Exercise brief: Write out all of the lines below, exactly and completely.

☆ ☆ ☆ ☆

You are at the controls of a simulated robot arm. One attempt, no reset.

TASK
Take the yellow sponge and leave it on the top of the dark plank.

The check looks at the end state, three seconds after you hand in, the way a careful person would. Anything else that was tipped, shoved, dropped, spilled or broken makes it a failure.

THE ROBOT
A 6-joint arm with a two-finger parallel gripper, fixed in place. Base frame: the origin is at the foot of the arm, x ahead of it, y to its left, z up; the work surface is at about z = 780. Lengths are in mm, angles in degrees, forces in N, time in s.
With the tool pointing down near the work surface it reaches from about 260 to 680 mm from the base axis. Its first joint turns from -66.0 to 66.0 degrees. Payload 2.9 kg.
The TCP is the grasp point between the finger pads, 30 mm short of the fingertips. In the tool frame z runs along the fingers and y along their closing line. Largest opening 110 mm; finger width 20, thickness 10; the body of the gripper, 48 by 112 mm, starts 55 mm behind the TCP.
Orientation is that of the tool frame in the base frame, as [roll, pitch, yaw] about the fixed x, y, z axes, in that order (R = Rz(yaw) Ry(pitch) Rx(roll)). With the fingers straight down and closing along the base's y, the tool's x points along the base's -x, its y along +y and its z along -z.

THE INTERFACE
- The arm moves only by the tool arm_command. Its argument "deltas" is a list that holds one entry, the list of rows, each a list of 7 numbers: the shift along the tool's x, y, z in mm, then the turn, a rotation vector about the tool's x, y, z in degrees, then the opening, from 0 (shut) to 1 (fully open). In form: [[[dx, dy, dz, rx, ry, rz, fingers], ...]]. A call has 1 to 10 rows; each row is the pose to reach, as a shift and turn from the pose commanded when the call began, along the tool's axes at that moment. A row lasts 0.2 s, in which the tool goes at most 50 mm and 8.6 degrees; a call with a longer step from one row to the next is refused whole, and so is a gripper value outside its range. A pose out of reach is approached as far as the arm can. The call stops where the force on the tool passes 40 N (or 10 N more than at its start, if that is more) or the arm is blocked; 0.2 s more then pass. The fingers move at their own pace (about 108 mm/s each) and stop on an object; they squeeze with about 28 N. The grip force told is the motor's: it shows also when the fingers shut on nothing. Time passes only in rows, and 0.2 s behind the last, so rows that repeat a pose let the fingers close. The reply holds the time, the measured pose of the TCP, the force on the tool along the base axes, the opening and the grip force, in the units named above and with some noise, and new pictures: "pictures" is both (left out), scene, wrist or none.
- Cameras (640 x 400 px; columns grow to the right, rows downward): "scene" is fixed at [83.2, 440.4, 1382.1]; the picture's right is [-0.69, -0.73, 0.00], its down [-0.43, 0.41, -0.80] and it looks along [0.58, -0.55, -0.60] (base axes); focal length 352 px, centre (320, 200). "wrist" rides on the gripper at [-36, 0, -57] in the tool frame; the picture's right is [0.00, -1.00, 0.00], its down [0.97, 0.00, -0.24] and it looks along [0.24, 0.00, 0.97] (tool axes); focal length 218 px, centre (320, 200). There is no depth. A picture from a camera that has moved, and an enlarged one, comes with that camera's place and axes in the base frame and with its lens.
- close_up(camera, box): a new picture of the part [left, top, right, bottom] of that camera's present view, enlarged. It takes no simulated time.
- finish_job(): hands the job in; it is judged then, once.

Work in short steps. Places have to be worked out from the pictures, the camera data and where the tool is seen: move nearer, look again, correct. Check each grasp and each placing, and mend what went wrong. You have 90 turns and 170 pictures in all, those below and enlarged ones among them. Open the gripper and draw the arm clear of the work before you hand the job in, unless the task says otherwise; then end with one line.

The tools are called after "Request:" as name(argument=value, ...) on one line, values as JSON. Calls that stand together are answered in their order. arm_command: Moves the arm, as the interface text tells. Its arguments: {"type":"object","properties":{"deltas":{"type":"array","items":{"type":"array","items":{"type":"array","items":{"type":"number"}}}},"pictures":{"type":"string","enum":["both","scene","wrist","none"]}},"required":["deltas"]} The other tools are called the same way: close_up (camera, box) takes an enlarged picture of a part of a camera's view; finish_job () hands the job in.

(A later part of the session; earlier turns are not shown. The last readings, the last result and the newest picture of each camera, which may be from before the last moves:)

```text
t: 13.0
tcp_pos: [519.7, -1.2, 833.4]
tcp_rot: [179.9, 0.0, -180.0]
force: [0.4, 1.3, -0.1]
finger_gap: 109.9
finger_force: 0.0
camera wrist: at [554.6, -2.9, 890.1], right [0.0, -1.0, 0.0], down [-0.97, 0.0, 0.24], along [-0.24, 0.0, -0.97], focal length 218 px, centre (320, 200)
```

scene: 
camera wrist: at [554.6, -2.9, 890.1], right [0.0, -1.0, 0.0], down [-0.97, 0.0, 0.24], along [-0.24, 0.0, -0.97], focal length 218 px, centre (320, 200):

☆ ☆ ☆ ☆

Response to the exercise:
You are at the controls of a simulated robot arm. One attempt, no reset.

TASK
Take the yellow sponge and leave it on the top of the dark plank.

The check looks at the end state, three seconds after you hand in, the way a careful person would. Anything else that was tipped, shoved, dropped, spilled or broken makes it a failure.

THE ROBOT
A 6-joint arm with a two-finger parallel gripper, fixed in place. Base frame: the origin is at the foot of the arm, x ahead of it, y to its left, z up; the work surface is at about z = 780. Lengths are in mm, angles in degrees, forces in N, time in s.
With the tool pointing down near the work surface it reaches from about 260 to 680 mm from the base axis. Its first joint turns from -66.0 to 66.0 degrees. Payload 2.9 kg.
The TCP is the grasp point between the finger pads, 30 mm short of the fingertips. In the tool frame z runs along the fingers and y along their closing line. Largest opening 110 mm; finger width 20, thickness 10; the body of the gripper, 48 by 112 mm, starts 55 mm behind the TCP.
Orientation is that of the tool frame in the base frame, as [roll, pitch, yaw] about the fixed x, y, z axes, in that order (R = Rz(yaw) Ry(pitch) Rx(roll)). With the fingers straight down and closing along the base's y, the tool's x points along the base's -x, its y along +y and its z along -z.

THE INTERFACE
- The arm moves only by the tool arm_command. Its argument "deltas" is a list that holds one entry, the list of rows, each a list of 7 numbers: the shift along the tool's x, y, z in mm, then the turn, a rotation vector about the tool's x, y, z in degrees, then the opening, from 0 (shut) to 1 (fully open). In form: [[[dx, dy, dz, rx, ry, rz, fingers], ...]]. A call has 1 to 10 rows; each row is the pose to reach, as a shift and turn from the pose commanded when the call began, along the tool's axes at that moment. A row lasts 0.2 s, in which the tool goes at most 50 mm and 8.6 degrees; a call with a longer step from one row to the next is refused whole, and so is a gripper value outside its range. A pose out of reach is approached as far as the arm can. The call stops where the force on the tool passes 40 N (or 10 N more than at its start, if that is more) or the arm is blocked; 0.2 s more then pass. The fingers move at their own pace (about 108 mm/s each) and stop on an object; they squeeze with about 28 N. The grip force told is the motor's: it shows also when the fingers shut on nothing. Time passes only in rows, and 0.2 s behind the last, so rows that repeat a pose let the fingers close. The reply holds the time, the measured pose of the TCP, the force on the tool along the base axes, the opening and the grip force, in the units named above and with some noise, and new pictures: "pictures" is both (left out), scene, wrist or none.
- Cameras (640 x 400 px; columns grow to the right, rows downward): "scene" is fixed at [83.2, 440.4, 1382.1]; the picture's right is [-0.69, -0.73, 0.00], its down [-0.43, 0.41, -0.80] and it looks along [0.58, -0.55, -0.60] (base axes); focal length 352 px, centre (320, 200). "wrist" rides on the gripper at [-36, 0, -57] in the tool frame; the picture's right is [0.00, -1.00, 0.00], its down [0.97, 0.00, -0.24] and it looks along [0.24, 0.00, 0.97] (tool axes); focal length 218 px, centre (320, 200). There is no depth. A picture from a camera that has moved, and an enlarged one, comes with that camera's place and axes in the base frame and with its lens.
- close_up(camera, box): a new picture of the part [left, top, right, bottom] of that camera's present view, enlarged. It takes no simulated time.
- finish_job(): hands the job in; it is judged then, once.

Work in short steps. Places have to be worked out from the pictures, the camera data and where the tool is seen: move nearer, look again, correct. Check each grasp and each placing, and mend what went wrong. You have 90 turns and 170 pictures in all, those below and enlarged ones among them. Open the gripper and draw the arm clear of the work before you hand the job in, unless the task says otherwise; then end with one line.

The tools are called after "Request:" as name(argument=value, ...) on one line, values as JSON. Calls that stand together are answered in their order. arm_command: Moves the arm, as the interface text tells. Its arguments: {"type":"object","properties":{"deltas":{"type":"array","items":{"type":"array","items":{"type":"array","items":{"type":"number"}}}},"pictures":{"type":"string","enum":["both","scene","wrist","none"]}},"required":["deltas"]} The other tools are called the same way: close_up (camera, box) takes an enlarged picture of a part of a camera's view; finish_job () hands the job in.

(A later part of the session; earlier turns are not shown. The last readings, the last result and the newest picture of each camera, which may be from before the last moves:)

```text
t: 13.0
tcp_pos: [519.7, -1.2, 833.4]
tcp_rot: [179.9, 0.0, -180.0]
force: [0.4, 1.3, -0.1]
finger_gap: 109.9
finger_force: 0.0
camera wrist: at [554.6, -2.9, 890.1], right [0.0, -1.0, 0.0], down [-0.97, 0.0, 0.24], along [-0.24, 0.0, -0.97], focal length 218 px, centre (320, 200)
```

scene: 
camera wrist: at [554.6, -2.9, 890.1], right [0.0, -1.0, 0.0], down [-0.97, 0.0, 0.24], along [-0.24, 0.0, -0.97], focal length 218 px, centre (320, 200):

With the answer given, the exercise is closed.